|A map from PRISM using satellite images shows all |
cropland in Mindanao affected by drought attributed to El Niño.
MANILA, Philippines—Accurate, timely, and location-specific information on rice production is important in developing a national action plan to reduce the impact of El Niño and other events that can reduce rice productivity.
“The Philippines has been experiencing El Niño for the past year,” said Allan Umali, assistant secretary for administration of the Department of Agriculture (DA), on behalf of Agriculture Secretary Proceso Alcala. "But the agriculture sector is still expected to bring food to everyone's table," he said.
The El Niño–Southern Oscillation is a climate cycle in the Pacific Ocean with a global impact on weather patterns associated with droughts. The current El Niño, which started in 2015, was predicted to be strongest since 1998 and much lower rainfall is expected until the first half of 2016 throughout Southeast Asia. Although El Niño is predicted to wane, the United Nations expects harvests will continue to be affected not only in the Philippines but also in other parts of the world throughout the year.

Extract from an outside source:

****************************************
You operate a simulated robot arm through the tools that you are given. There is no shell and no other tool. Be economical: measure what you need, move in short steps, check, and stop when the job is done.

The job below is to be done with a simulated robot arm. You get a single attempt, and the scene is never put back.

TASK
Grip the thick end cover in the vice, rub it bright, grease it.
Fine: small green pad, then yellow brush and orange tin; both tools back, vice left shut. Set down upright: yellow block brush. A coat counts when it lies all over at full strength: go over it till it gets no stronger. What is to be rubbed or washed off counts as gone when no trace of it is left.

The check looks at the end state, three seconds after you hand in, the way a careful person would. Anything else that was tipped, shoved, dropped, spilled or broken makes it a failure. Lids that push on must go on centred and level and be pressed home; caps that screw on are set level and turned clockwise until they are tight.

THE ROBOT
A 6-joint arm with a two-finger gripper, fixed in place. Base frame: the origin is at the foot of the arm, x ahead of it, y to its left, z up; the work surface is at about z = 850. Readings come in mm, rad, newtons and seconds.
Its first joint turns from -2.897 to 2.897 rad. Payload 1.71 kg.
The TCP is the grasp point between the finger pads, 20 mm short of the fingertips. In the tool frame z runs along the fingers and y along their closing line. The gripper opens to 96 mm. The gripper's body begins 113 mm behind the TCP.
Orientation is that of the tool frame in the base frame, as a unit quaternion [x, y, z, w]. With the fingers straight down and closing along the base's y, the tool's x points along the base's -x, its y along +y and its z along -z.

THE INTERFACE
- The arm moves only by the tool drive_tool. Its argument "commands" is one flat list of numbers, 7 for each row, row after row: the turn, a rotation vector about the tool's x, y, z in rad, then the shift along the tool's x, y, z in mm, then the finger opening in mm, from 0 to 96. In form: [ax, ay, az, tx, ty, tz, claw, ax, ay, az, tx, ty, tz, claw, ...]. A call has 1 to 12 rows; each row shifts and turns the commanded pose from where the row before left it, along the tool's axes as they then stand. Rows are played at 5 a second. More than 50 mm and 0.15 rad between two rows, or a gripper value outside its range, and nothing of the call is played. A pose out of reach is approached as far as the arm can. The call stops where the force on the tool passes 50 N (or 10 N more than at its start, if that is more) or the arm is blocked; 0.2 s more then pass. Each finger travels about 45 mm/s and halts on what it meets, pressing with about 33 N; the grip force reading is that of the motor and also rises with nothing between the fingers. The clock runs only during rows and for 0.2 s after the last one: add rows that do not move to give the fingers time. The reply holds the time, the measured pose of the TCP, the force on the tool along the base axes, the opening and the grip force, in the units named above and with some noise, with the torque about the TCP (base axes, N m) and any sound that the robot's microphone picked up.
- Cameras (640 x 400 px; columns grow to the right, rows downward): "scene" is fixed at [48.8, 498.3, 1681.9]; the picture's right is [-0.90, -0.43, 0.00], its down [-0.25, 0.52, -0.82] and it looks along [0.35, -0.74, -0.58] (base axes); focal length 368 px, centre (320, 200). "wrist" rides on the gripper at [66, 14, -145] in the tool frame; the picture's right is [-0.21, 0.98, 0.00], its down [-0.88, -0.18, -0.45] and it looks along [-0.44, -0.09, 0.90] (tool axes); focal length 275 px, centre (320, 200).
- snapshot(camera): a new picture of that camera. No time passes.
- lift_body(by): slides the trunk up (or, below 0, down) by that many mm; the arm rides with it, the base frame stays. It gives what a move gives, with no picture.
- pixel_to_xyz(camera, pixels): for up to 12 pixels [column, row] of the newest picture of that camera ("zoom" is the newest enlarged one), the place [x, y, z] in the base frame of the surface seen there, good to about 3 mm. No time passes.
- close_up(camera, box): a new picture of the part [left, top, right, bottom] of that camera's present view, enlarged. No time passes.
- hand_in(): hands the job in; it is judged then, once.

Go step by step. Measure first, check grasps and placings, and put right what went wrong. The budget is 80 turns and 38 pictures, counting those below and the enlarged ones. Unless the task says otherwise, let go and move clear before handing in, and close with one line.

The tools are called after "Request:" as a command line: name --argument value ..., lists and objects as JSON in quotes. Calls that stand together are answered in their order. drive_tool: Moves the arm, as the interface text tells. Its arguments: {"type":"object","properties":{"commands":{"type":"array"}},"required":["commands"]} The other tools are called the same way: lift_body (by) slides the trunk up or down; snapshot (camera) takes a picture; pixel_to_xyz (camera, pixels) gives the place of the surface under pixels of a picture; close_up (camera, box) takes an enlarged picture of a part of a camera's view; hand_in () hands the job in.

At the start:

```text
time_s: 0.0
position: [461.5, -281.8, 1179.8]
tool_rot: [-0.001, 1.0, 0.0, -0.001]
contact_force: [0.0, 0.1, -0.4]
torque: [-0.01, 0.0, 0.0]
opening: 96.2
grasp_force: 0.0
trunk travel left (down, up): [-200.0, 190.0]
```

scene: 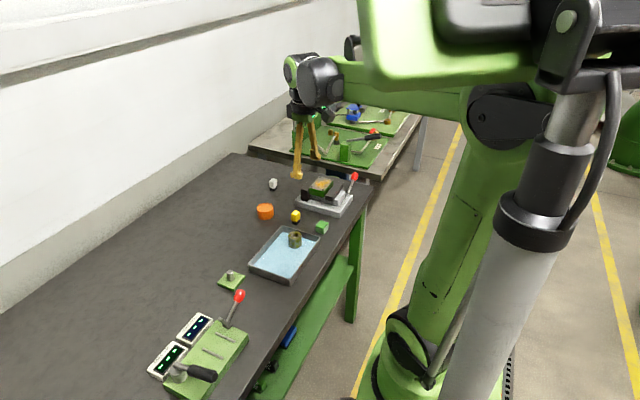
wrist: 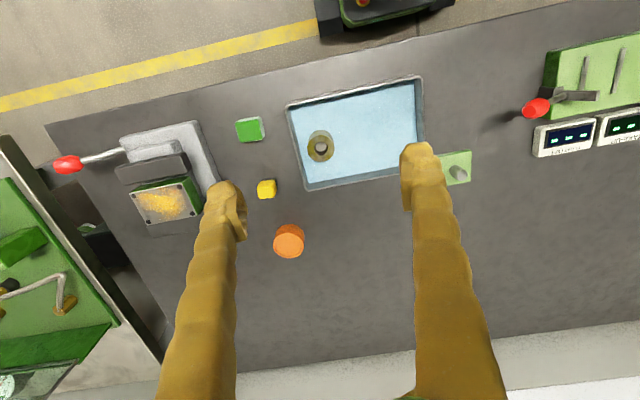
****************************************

Philippine policymakers have put together an action plan on helping affected farmers mitigate the impact of the recurring climatic events such as El Niño. Among the recommended strategies in the plan include growing drought-tolerant crops, adopting water-efficient techniques, performing cloud seeding, among other climate-smart technologies.
The Philippine Rice Information System (PRISM), a joint project of the DA and the International Rice Research Institute (IRRI), can also support strategic decision making and planning of interventions to boost rice production, targeting of productivity-enhancing technologies and programs, disaster preparedness and rapid response to emergency situations, among others.
Through remote sensing, crop modeling, cloud computing, and smartphone-based surveys, PRISM can combine data from satellite and the ground to give crucial information about rice. These include rice area, planting dates, yield estimates, areas affected by flood or drought, rice crop production situation, and extent of damages caused by pests.
“PRISM enables us to determine the crop growth stage when a typhoon or drought strikes,” explained Dr. Alice Laborte, GIS and market research specialist at IRRI. “We can also ascertain whether or not a particular area has been planted to rice during a specific season. And if not planted to rice, what specific problems may have contributed to this so that interventions can be made.”
Laborte reported that she and her team had developed a proposal on early warning system for pests and diseases so that appropriate and timely interventions can be made when and where they are needed.
"For food self-sufficiency, I think PRISM will be a valuable tool because we can now pinpoint areas where development is needed,” said Dr. Calixto Protacio, executive director of the Philippine Rice Research Institute. “For example, we can see which communities have very low yields, map these out, and then target them or provide support to these communities. We have an average yield of 4.01 tons per hectare, but the others are just averaging maybe 1 ton. So it's as bad as that. So if we know where these are, then we can better target these communities and give them the support needed.”
Senator Cynthia Villar, chairperson of the Senate Committee on Agriculture and Food, has recently proposed a bill that would require local government units to allocate a portion of their budget to pay for information and communication technology applications that would enhance taking full advantage of the data provided by PRISM.
“Modern tools, mechanization, and financial literacy could help make Philippine agriculture more productive and competitive,” Villar said.
“Around the world, innovations in agriculture are helping desperately poor communities and even water-scarce nations cope with the challenges they face," added Bruce Tolentino, deputy director general for communication and partnerships at IRRI. "These science-based innovations are helping to avoid famine, are reducing poverty, and are even promoting inclusive economic prosperity.”